The understood column was for me to identify which children had gained an understanding from the lesson and to what level they had, so for example skill, mastery or depth. This also allowed me to state specific strengths etc of those children.

The not understood column was for me to identify those children who needed more input to gain a fuller understanding on the topic. It allowed me to identify what areas they struggles with, making a note of these and also if they struggled from the beginning.

Following on from this was the next steps column, which allowed me as the teacher to note down what would happen next, so would an intervention be needed, or just a simple reminder for the child in the next lesson.
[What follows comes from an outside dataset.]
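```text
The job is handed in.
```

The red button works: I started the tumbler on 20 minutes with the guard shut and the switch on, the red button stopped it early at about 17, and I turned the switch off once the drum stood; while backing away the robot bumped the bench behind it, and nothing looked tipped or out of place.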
I could also then state if the child now understood it from the next steps being taken.

This assessment strategy relates to specific standards which include:

  • being able to set goals that stretch and challenge pupils of all backgrounds, abilities and dispositions
  •  being accountable for pupils’ attainment, progress and outcomes
  • to know and understand how to assess the relevant subject and curriculum areas, including statutory assessment requirements

Target: Continue to develop this way of recording assessment in future practices to form a solid and effective strategy that works for both me as the teacher and the class.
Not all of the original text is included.